How can I prove for every $n \in \mathbb{N}$ $$\cos 1 +\cos2+\ldots +\cos n < 0.55$$
Any idea, any solution? Thanks!
EDIT
Can be solved this inequality with the help of integrals, because I met this exercise in the chapter entitled Integrals.
Thanks.
Call your sum $S(n)$. I'll use a trigonometric identity to turn $S(n)$ into a telescoping series and then find a good bound.
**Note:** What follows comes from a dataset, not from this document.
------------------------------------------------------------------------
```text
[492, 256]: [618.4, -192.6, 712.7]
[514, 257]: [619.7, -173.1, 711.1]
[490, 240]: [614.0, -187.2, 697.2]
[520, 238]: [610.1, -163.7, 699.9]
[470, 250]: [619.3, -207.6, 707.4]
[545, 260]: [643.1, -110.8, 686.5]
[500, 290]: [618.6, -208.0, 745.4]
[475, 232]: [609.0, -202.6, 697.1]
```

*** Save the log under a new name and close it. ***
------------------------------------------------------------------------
Using the identity $2\sin A \cos B = \sin(A+B)-\sin(A-B)$, we see that \begin{align} 2\sin(1/2)S(n) &= 2\sin(1/2)\cos1 + 2\sin(1/2)\cos2 + \cdots + 2\sin(1/2)\cos n \\ &= (\sin(3/2)-\sin(1/2))+(\sin(5/2)-\sin(3/2)) + \cdots + (\sin(n+1/2)-\sin(n-1/2))\\ &= \sin(n+1/2)-\sin(1/2). \end{align} Then $$S(n)=\frac{\sin(n+1/2)-\sin(1/2)}{2\sin(1/2)} =\frac{\sin(n+1/2)}{2\sin(1/2)}-\frac{1}{2}.$$ Since $\sin(n+1/2)<1$, we have $$S(n) < \frac{1}{2\sin(1/2)} - \frac{1}{2}=0.5429\ldots<0.55.$$
Since you asked for ideas, note that $e^{i\theta}=cos \theta + i \sin \theta$, so your sum is the real part of the geometric sum $$e^i+e^{2i}+\dots e^{ni}=\frac {e^{(n+1)i}-e^i}{e^i-1}$$
PS I've just followed David Mitra's comment - and this idea is more fully expanded in some of those answers. Worth working through once for yourself, though.